Теперь, когда мы рассмотрели принципиальную связь социальной жизни с физическим пространством, можно двигаться дальше и внести в выявленную связь несколько необходимых уточнений.

Экологическое измерение социальной жизни: социальные hardware и software. Поскольку всякое действование встраивается во взаимодействие через те свои компоненты, которые встроены в физический мир, т. е. становится одной из составных «нитей» взаимодействия благодаря своим физически «воплощенным» компонентам, вплетенным в пространственно организованную динамическую конфигурацию событий в физическом мире, и в той мере, в какой индивидуальное действование не может быть отделено от указанной включенности, действия со всеми их смысловыми компонентами необходимо рассматривать в контексте пространственно организованного взаимодействия. Прототипическим случаем такого рассмотрения является трактовка смысловых компонентов действия в контексте их стабильного «размещения» в компактной, более или менее четко территориально ограниченной сети взаимодействий. Эту трактовку можно найти в социальной морфологии Дюркгеймовской школы и в экологическом подходе Чикагской школы. Общий ее смысл можно условно свести к тому, что духовные формы складываются и поддерживаются в группах лиц, связанных регулярными взаимодействиями, и, соответственно, в пределах тех ограниченных территорий, в которых эти группы устойчиво локализованы.

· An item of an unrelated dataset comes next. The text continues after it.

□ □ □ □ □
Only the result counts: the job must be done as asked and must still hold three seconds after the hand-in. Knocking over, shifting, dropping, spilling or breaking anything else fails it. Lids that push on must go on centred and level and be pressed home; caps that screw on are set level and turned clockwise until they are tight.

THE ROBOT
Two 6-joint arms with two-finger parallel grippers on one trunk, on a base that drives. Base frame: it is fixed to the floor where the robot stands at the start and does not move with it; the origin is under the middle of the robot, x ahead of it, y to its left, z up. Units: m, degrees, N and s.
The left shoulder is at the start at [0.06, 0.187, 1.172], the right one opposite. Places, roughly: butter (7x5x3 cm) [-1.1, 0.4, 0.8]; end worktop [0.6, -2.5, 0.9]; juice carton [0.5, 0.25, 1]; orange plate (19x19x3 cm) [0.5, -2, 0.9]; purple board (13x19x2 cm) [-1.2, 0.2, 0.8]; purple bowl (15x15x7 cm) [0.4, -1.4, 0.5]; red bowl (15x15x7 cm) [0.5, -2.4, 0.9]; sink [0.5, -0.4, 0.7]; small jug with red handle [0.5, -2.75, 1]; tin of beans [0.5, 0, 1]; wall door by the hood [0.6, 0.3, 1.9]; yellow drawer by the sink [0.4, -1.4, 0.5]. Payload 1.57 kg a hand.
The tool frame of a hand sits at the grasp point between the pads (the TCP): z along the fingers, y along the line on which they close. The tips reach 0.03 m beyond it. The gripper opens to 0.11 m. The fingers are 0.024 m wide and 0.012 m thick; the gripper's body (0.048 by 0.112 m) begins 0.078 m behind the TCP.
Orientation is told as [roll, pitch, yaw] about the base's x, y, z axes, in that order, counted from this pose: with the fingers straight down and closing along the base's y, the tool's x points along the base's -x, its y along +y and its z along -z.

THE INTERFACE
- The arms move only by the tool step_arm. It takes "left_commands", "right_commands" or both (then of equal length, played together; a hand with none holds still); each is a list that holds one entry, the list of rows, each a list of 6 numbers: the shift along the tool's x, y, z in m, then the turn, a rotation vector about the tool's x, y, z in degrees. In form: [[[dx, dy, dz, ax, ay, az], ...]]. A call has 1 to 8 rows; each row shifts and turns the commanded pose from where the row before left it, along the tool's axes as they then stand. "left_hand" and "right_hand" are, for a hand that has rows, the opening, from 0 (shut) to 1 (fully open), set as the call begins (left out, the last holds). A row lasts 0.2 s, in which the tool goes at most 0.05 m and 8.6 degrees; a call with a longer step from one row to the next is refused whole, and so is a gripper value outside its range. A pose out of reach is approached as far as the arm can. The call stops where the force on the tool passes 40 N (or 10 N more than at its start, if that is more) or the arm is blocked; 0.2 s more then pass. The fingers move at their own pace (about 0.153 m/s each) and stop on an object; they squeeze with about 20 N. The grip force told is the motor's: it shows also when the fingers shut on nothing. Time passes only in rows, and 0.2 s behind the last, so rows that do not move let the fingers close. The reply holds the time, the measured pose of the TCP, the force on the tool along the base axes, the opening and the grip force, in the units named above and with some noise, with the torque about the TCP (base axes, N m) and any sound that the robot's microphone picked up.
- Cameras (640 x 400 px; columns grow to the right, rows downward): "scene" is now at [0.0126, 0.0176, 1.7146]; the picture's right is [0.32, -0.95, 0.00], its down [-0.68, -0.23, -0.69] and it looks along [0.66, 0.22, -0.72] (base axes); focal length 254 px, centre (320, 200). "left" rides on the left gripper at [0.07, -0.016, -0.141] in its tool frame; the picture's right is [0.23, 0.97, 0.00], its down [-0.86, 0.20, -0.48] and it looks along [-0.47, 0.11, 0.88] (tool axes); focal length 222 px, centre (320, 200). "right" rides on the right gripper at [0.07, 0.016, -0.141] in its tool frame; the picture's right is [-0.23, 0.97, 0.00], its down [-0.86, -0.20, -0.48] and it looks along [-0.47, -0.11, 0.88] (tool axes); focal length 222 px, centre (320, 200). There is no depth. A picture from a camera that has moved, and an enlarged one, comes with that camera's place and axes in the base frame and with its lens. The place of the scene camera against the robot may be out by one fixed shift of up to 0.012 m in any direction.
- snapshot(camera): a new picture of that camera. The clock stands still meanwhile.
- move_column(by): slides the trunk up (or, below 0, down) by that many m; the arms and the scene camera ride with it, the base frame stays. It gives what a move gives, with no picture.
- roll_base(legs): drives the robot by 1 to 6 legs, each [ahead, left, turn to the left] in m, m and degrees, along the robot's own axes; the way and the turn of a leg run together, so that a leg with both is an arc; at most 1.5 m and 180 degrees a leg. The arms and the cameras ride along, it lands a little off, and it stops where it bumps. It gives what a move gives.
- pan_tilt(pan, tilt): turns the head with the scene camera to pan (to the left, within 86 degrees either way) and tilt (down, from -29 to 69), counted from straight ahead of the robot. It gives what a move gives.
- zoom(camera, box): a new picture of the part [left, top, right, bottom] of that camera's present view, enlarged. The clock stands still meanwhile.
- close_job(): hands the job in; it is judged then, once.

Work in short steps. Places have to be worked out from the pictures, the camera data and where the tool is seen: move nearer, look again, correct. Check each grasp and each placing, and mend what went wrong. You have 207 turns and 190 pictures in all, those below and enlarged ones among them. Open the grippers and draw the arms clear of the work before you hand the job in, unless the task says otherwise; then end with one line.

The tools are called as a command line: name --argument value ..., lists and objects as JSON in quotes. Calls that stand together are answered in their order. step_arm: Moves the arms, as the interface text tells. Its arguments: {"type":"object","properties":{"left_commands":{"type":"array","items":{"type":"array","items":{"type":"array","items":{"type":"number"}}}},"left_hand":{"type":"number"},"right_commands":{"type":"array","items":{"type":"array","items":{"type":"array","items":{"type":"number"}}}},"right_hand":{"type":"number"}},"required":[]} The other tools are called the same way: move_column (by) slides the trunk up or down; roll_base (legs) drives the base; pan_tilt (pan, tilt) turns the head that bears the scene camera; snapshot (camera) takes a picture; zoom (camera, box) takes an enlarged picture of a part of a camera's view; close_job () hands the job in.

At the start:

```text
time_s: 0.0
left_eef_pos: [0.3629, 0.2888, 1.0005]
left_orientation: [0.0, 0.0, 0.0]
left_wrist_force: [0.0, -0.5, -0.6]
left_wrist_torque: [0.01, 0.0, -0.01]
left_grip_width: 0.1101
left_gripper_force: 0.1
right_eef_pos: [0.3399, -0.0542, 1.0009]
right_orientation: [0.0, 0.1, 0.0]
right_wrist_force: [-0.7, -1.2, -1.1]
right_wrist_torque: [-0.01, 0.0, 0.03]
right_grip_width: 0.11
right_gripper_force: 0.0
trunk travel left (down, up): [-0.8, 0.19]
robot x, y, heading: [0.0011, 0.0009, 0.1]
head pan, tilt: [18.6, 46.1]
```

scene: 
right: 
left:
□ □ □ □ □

Приведем несколько примеров. А. Рэдклифф-Браун, развивавший в своей работе морфологический компонент дюркгеймовской социологии, показал связь тотемических обрядов и мифов австралийских аборигенов с территориальной организацией соответствующих аборигенных групп, и прежде всего с такими территориально обособленными группами, как кланы и орды12. Л. Вирт показал связь гетто как «состояния духа» с гетто как исторически сложившейся формой компактного изолированного проживания евреев13, а также связь урбанизма как особого образа жизни с особенностями организации взаимодействий в условиях большого современного города как пространственно ограниченной среды14. В работе Х. У. Зорбо «Золотой Берег и трущобы» было показано, как в различных сегрегированных локальных ареалах Чикаго формировались и поддерживались свои специфические «духовные атмосферы», представления о жизни, установки и паттерны поведения15. Во всех этих случаях речь идет о генетической связи социальных и культурных software (духовных форм, символов, представлений, «состояний духа», социальных установок, образов жизни) с определенными социальными hardware (компактными, территориально ограниченными сетями регулярных повседневных взаимодействий ограниченного круга лиц). Во всех случаях социальные software объясняются в соотнесении с соответствующими социальными hardware и вряд ли могут быть объяснены вне этого соотнесения.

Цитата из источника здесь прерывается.